La poesía era una herejía ante la idea e verdad de los griegos. Y también lo era ante su exigencia de unidad, porque traía la dispersión del modo más peligroso: fijándola. Herejía también ante la moral y ante algo más grave que la moral misma y anterior a ella, ante la religión del alma (orfismos, cultos dionisíacos), porque era la carne expresada, hecha ente por la palabra.

El griego, en realidad, no se atrevía a rechazar la carne como siglos después lo hiciera el cristiano, primeramente por boca de San Pablo. Nunca lo hizo, pero se diría que estaba deseando de que alguien encontrara razón para hacerlo. Este alguien, antes que San Pablo, fue Platón. Y en verdad, que la incomprensión que “el Apóstol de las gentes” encontrara en Atenas para su predicación, fue por un motivo contrario al desprecio de la carne. Fue porque venía precisamente, a anunciar su resurrección. Porque vino a mostrar la mística cristiana en el aspecto más extraño para el ascetismo intelectual de que los filósofos dejaron penetrada la mente griega, y a contradecir igualmente la aspiración religiosa que de los mejores círculos emanara: el horror a la carne y a las pasiones; la soñada liberación del alma de su tumba corporal.

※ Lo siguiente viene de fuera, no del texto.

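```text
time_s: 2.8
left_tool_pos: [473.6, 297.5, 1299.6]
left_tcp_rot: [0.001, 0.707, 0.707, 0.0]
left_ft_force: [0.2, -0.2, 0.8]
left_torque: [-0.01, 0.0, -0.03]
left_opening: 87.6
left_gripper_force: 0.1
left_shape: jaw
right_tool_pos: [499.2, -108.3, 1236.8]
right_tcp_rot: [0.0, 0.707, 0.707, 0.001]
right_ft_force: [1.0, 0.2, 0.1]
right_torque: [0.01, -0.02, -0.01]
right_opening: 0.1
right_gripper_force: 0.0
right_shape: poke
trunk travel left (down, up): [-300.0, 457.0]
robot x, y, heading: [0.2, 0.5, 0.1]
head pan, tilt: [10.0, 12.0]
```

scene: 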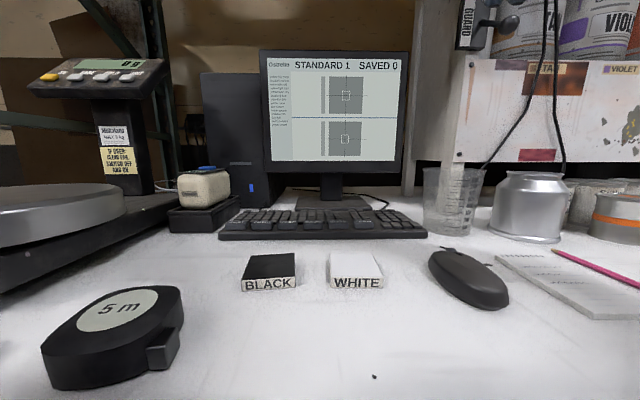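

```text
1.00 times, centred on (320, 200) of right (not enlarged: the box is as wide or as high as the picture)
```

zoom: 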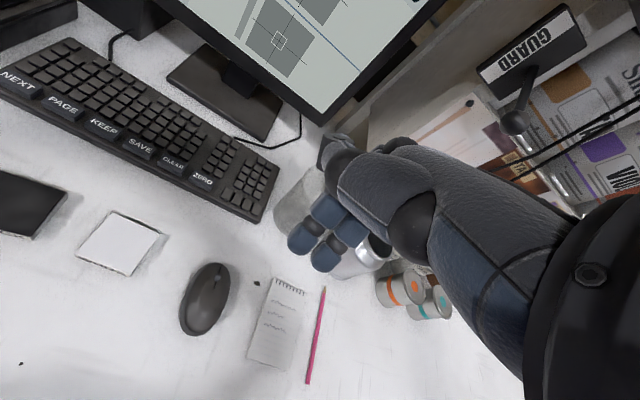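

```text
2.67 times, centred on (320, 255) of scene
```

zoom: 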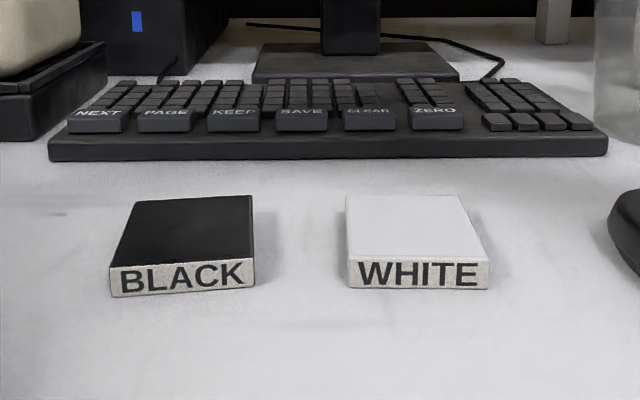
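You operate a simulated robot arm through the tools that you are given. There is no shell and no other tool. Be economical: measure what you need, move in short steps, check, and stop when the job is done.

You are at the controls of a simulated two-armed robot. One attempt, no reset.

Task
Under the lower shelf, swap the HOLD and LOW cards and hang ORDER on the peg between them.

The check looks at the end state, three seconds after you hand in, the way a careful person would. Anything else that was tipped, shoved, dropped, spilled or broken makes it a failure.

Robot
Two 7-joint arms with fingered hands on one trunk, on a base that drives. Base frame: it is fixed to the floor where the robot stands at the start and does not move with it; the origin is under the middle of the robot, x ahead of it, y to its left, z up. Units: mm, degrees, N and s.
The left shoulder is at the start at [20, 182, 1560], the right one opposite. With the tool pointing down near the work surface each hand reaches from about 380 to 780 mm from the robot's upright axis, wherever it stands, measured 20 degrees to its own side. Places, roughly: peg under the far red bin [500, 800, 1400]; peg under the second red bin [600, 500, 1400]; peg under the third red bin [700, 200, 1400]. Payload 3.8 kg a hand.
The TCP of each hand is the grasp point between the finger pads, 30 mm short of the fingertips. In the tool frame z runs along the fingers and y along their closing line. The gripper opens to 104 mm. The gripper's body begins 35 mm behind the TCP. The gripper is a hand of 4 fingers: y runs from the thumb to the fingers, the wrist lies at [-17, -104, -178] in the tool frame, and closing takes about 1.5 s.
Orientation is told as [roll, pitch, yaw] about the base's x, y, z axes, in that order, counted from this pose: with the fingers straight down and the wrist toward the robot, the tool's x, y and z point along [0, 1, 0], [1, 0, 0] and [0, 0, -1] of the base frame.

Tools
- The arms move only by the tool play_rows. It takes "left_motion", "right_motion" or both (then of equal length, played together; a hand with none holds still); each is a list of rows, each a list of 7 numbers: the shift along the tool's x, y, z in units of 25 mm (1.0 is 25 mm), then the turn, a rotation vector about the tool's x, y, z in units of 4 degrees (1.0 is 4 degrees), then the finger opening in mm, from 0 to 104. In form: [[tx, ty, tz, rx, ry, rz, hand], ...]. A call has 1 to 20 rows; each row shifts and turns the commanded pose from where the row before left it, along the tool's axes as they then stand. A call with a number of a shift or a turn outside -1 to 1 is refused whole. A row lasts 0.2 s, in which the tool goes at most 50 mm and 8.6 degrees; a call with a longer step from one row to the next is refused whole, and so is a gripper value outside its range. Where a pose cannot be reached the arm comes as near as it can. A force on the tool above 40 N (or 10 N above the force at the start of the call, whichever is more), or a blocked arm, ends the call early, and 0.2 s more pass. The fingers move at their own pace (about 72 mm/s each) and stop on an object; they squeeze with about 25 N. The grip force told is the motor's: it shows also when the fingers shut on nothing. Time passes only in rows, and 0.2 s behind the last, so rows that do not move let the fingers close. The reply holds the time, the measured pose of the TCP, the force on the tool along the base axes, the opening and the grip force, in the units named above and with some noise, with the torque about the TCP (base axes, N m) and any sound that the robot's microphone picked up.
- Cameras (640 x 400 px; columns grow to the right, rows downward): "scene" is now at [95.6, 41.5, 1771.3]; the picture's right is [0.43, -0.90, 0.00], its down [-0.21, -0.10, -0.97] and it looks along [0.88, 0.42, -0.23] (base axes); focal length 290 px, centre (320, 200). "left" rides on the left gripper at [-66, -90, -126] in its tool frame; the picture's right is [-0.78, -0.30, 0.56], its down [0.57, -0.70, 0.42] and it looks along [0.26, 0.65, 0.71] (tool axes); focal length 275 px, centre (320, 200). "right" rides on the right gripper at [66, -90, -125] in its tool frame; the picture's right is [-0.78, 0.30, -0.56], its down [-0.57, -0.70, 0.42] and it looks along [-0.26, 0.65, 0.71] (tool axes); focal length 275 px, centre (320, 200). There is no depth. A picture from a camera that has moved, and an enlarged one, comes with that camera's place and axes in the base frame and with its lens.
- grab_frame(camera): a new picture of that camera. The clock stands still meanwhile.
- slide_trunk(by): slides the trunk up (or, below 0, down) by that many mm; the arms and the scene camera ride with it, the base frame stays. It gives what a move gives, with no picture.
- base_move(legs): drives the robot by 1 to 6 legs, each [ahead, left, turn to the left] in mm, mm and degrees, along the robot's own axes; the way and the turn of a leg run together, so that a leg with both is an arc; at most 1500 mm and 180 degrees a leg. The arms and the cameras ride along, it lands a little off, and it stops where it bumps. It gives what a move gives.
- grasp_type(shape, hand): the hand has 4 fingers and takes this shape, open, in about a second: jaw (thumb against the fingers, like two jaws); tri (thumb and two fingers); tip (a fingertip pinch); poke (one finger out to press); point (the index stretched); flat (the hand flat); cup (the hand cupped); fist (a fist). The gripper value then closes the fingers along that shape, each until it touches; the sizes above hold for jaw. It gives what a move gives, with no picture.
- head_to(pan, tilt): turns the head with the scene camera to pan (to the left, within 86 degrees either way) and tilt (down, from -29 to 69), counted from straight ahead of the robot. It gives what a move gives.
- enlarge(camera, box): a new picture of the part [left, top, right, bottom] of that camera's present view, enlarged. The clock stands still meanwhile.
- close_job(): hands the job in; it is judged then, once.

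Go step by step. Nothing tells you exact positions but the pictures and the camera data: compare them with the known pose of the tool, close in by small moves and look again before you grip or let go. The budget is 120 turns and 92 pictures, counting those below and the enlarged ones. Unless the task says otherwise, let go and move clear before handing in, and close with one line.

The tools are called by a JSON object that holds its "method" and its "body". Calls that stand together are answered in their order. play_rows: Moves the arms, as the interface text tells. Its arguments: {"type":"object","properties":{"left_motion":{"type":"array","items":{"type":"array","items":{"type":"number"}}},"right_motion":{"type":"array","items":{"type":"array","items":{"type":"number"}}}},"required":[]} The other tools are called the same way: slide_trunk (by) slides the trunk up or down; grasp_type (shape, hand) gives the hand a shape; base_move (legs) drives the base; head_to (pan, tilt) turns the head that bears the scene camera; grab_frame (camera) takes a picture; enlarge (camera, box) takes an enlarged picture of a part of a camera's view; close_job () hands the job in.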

El cuerpo como tumba era una imagen órfica que el mismo Platón llegó a usar con toda energía. La consideración de las pasiones como adversas a la imagen puera del alma aparece continuamente y con toda claridad, claridad poética, justo es confesarlo. Así, hablando del alma dice en La República: “Más, para conocer bien su naturaleza, no se la debe considerar como nosotros lo hacemos, en el estado de degradación en que le han puesto su unión con el cuerpo y otras miserias, sino que es preciso contemplarla con los ojos del espíritu tal cual es en sí misma y desasida de todo lo que le es extraño. Entonces se verá que es infinitamente más hermosa y que nosotros la hemos visto en un estado que se asemeja al de Glaucos el marino. Viéndole se estaría bien deficultado de reconocer su primitiva naturaleza, porque de las antiguas partes de su cuerpo las unas se han destruido, las otras se han gastado y desfigurado por las ondas, mientras que otras nuevas se le han añadido, formadas por conchas, algas y ovas, de manera que se parece más a no importa qué bestia que a lo que él era naturalmente. Así el alma se muestra a nosotros desfigurada por mil males”.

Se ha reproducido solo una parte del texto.